(Yes, I know it’s been awhile. I’m sorry. It’s been busy around here.)
“We are moving out of our EMS adolescence.”
This said by Brent Myers, the medical director of the Wake County EMS System in North Carolina. He also argues that EMS will soon be data-and-research driven instead of responders just “doing their best” and that being the acceptable norm.
“What we used to do is respond and do the best we could do.” Now? We are starting to collect data to show what works, what doesn’t — and, more importantly, why these things work and don’t work. It used to be that doing the “best we could” meant we really had no idea what we were doing, or why we were doing it most of the time. However, as we have this data and as education improves, we understand physiology and what we’re doing and how it impacts the body. We understand how and why this drug will help this patient and how it might help this next patient based upon their symptoms, even if it’s not specifically labeled for that usage (of course, we would call for orders for that type of thing before doing it — but we’re learning to think outside of with this research, data and education).

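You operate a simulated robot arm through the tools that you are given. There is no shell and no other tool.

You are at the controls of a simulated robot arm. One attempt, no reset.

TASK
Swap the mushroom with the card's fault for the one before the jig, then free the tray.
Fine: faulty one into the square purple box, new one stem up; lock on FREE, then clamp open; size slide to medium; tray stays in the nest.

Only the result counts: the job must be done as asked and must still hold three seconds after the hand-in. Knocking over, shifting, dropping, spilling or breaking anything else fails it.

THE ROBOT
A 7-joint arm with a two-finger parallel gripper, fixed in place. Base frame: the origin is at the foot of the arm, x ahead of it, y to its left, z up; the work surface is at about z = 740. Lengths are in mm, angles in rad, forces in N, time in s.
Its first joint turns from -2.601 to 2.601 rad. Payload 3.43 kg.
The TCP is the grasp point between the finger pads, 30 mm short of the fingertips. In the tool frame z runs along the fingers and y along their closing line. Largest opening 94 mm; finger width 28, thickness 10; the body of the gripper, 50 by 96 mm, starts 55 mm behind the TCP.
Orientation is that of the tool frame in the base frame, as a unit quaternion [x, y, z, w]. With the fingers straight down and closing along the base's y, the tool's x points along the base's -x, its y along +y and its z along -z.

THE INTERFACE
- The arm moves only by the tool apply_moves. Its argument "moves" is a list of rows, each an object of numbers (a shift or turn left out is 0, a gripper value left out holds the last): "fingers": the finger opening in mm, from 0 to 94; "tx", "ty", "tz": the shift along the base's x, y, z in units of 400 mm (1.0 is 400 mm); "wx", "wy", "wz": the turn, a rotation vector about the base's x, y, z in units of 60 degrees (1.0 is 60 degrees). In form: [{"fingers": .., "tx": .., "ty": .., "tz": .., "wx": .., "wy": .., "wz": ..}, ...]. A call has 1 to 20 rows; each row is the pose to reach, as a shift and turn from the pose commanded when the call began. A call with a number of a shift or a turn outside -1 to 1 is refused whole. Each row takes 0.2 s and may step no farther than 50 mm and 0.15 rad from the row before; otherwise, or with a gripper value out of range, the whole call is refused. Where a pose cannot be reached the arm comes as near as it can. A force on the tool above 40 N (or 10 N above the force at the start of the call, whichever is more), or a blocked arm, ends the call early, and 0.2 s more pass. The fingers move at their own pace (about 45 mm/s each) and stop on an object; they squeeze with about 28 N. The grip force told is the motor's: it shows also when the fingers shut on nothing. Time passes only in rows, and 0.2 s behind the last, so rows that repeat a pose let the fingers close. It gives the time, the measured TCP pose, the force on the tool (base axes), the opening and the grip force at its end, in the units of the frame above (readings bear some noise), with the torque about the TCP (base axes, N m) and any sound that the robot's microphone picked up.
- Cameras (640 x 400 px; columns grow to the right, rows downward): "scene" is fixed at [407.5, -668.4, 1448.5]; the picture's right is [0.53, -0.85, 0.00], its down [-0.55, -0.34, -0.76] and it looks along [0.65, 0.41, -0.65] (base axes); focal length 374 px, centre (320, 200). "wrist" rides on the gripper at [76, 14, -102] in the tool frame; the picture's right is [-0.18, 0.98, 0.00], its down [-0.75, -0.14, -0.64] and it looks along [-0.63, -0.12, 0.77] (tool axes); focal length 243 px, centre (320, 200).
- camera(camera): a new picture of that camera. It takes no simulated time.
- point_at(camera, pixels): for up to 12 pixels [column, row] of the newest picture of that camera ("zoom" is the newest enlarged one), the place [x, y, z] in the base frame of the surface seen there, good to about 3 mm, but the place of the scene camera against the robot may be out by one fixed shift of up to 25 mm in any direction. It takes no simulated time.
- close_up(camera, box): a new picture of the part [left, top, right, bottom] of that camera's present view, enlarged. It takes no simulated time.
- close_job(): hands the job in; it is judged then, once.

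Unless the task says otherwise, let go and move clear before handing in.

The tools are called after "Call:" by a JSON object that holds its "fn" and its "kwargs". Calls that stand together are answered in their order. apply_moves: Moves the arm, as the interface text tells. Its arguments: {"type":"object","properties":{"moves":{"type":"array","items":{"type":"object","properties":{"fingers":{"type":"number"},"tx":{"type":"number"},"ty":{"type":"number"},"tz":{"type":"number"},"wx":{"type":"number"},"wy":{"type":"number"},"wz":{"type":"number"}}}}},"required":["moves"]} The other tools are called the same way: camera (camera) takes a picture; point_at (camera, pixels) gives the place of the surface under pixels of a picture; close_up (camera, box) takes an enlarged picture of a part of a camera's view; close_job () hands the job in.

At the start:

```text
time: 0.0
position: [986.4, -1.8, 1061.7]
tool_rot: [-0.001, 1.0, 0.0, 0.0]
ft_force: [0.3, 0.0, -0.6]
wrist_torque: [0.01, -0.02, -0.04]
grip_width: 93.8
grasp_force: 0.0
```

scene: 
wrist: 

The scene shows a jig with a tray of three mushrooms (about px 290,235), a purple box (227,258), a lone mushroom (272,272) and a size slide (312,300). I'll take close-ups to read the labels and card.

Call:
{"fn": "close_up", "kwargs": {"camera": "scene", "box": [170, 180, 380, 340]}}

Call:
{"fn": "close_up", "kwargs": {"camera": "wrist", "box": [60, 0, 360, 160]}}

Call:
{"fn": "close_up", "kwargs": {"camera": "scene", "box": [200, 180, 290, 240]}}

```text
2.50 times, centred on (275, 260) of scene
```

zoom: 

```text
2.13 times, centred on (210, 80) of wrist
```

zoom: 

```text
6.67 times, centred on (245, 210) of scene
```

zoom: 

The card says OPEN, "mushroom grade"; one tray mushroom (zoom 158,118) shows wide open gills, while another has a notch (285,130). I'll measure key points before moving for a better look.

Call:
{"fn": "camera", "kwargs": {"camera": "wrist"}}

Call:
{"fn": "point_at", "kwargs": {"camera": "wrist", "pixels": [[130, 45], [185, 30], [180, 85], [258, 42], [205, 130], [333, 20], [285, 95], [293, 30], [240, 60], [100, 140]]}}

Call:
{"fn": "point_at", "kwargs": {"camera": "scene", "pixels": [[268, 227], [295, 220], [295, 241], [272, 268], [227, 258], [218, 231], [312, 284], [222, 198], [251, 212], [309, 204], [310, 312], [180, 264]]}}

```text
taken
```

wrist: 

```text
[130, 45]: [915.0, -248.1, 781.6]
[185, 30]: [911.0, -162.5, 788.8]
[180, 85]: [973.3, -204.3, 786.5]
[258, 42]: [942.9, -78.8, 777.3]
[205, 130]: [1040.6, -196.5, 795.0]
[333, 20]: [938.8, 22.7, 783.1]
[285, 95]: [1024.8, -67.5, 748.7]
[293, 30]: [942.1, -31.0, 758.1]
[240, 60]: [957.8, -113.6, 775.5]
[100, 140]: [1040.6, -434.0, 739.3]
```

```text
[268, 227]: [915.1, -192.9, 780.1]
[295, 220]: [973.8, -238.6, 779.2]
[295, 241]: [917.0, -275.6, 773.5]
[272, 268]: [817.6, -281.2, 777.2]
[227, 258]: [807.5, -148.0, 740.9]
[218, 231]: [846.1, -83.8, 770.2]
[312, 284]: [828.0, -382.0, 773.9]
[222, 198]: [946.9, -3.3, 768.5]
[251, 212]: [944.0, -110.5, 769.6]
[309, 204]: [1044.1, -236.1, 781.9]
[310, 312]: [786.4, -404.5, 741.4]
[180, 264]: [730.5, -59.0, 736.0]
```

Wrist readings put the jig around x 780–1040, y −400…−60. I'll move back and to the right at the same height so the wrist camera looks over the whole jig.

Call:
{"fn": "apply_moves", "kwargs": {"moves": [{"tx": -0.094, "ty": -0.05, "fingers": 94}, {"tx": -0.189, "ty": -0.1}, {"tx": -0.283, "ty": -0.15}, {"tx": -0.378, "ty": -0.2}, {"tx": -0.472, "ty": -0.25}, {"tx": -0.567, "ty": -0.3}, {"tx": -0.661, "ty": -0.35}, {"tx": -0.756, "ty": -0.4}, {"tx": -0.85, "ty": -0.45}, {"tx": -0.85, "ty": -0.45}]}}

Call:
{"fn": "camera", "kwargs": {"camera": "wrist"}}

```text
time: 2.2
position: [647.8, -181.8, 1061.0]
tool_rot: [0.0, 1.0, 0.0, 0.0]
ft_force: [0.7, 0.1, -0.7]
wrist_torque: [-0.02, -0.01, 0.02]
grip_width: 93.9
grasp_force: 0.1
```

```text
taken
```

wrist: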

Dr. Myers also emphasizes that quality should be measured, not speed. In previous years, the mantra used to be “drive real fast to the call, load ’em up real fast, drive real fast to the hospital and drop ’em off.” Now, there are so many different things that we can do for the patients, an ambulance is practically a mobile emergency room…at least what you can cram inside of a 9×6 foot box. While response times are important, Dr. Myers explains that the importance is often over-exaggerated for EMS because the lives of citizens should not be put at risk for a “customer service score.” (And even then, on most of the high-priority calls, the fire department is dispatched [at least in my area] and because of their greater presence can arrive quicker and begin providing initial life-saving interventions.) Aside from the citizens, those of us in EMS (or in public safety) should not be wanting to put our lives unnecessarily at risk, either.
All of this to say, look for big changes to come to the EMS world in the next few years. It should be exciting to see what will happen in this growing field.